INSTRUCTIONS TO FOLLOW:
Reproduce the listing word for word, leaving every picture behind.

-------------------------

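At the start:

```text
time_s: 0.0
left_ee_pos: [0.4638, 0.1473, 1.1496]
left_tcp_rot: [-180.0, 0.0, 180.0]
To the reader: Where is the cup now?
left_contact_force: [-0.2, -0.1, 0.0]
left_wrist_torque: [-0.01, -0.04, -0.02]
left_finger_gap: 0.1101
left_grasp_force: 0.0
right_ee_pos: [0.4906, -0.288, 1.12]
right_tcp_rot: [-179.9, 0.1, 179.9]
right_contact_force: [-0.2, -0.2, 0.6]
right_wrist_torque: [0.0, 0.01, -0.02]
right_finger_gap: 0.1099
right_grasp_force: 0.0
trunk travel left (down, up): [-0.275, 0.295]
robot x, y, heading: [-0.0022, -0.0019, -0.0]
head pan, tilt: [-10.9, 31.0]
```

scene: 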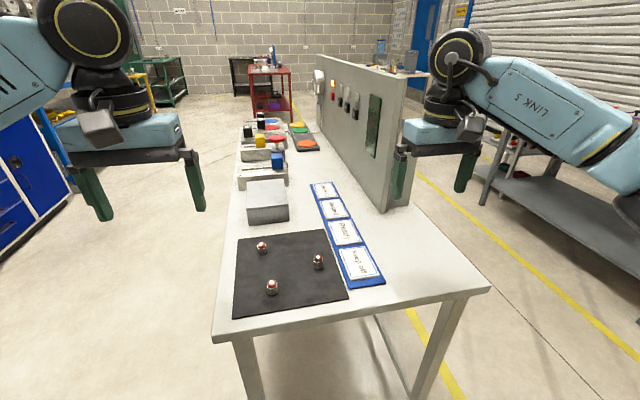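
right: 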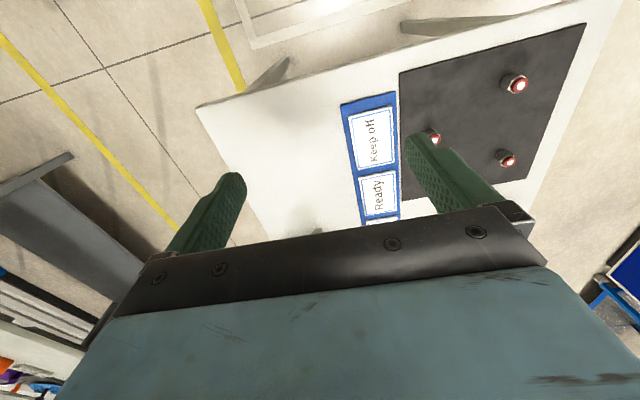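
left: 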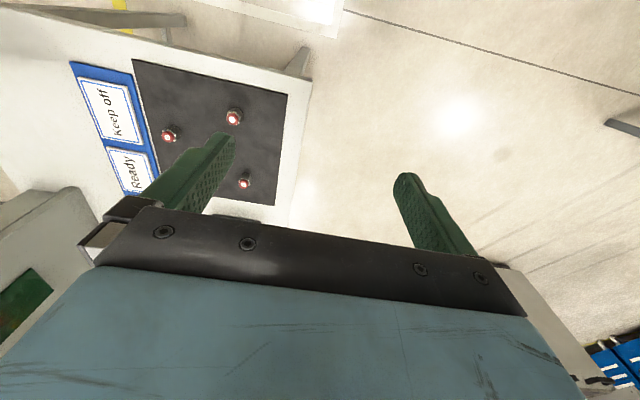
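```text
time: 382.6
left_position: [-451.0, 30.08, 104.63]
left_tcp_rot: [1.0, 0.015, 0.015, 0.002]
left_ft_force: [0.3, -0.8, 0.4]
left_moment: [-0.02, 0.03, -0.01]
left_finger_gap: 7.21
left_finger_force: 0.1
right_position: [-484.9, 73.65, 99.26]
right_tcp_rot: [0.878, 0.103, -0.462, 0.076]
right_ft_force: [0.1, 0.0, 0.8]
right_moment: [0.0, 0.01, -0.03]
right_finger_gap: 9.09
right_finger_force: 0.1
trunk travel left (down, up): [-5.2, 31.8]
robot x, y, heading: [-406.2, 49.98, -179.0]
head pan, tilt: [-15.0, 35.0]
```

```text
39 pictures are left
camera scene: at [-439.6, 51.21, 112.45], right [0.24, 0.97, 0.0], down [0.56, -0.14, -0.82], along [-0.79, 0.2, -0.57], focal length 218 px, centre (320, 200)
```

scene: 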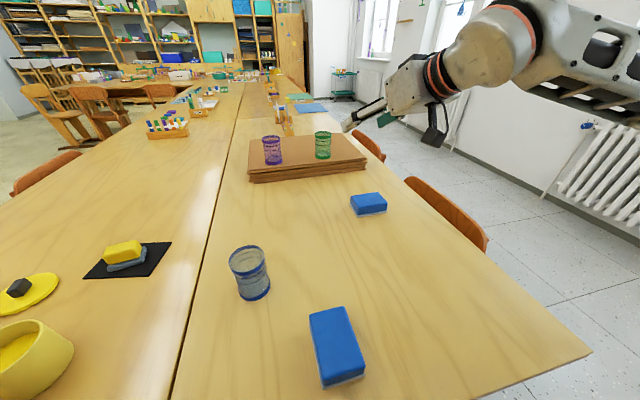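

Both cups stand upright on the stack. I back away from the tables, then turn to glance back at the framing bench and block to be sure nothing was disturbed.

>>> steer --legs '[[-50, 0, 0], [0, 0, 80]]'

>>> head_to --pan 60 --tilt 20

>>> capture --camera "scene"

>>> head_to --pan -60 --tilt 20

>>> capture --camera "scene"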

-------------------------

IN RESPONSE:
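At the start:

```text
time_s: 0.0
left_ee_pos: [0.4638, 0.1473, 1.1496]
left_tcp_rot: [-180.0, 0.0, 180.0]
To the reader: Where is the cup now?
left_contact_force: [-0.2, -0.1, 0.0]
left_wrist_torque: [-0.01, -0.04, -0.02]
left_finger_gap: 0.1101
left_grasp_force: 0.0
right_ee_pos: [0.4906, -0.288, 1.12]
right_tcp_rot: [-179.9, 0.1, 179.9]
right_contact_force: [-0.2, -0.2, 0.6]
right_wrist_torque: [0.0, 0.01, -0.02]
right_finger_gap: 0.1099
right_grasp_force: 0.0
trunk travel left (down, up): [-0.275, 0.295]
robot x, y, heading: [-0.0022, -0.0019, -0.0]
head pan, tilt: [-10.9, 31.0]
```

scene: 
right: 
left: 
```text
time: 382.6
left_position: [-451.0, 30.08, 104.63]
left_tcp_rot: [1.0, 0.015, 0.015, 0.002]
left_ft_force: [0.3, -0.8, 0.4]
left_moment: [-0.02, 0.03, -0.01]
left_finger_gap: 7.21
left_finger_force: 0.1
right_position: [-484.9, 73.65, 99.26]
right_tcp_rot: [0.878, 0.103, -0.462, 0.076]
right_ft_force: [0.1, 0.0, 0.8]
right_moment: [0.0, 0.01, -0.03]
right_finger_gap: 9.09
right_finger_force: 0.1
trunk travel left (down, up): [-5.2, 31.8]
robot x, y, heading: [-406.2, 49.98, -179.0]
head pan, tilt: [-15.0, 35.0]
```

```text
39 pictures are left
camera scene: at [-439.6, 51.21, 112.45], right [0.24, 0.97, 0.0], down [0.56, -0.14, -0.82], along [-0.79, 0.2, -0.57], focal length 218 px, centre (320, 200)
```

scene: 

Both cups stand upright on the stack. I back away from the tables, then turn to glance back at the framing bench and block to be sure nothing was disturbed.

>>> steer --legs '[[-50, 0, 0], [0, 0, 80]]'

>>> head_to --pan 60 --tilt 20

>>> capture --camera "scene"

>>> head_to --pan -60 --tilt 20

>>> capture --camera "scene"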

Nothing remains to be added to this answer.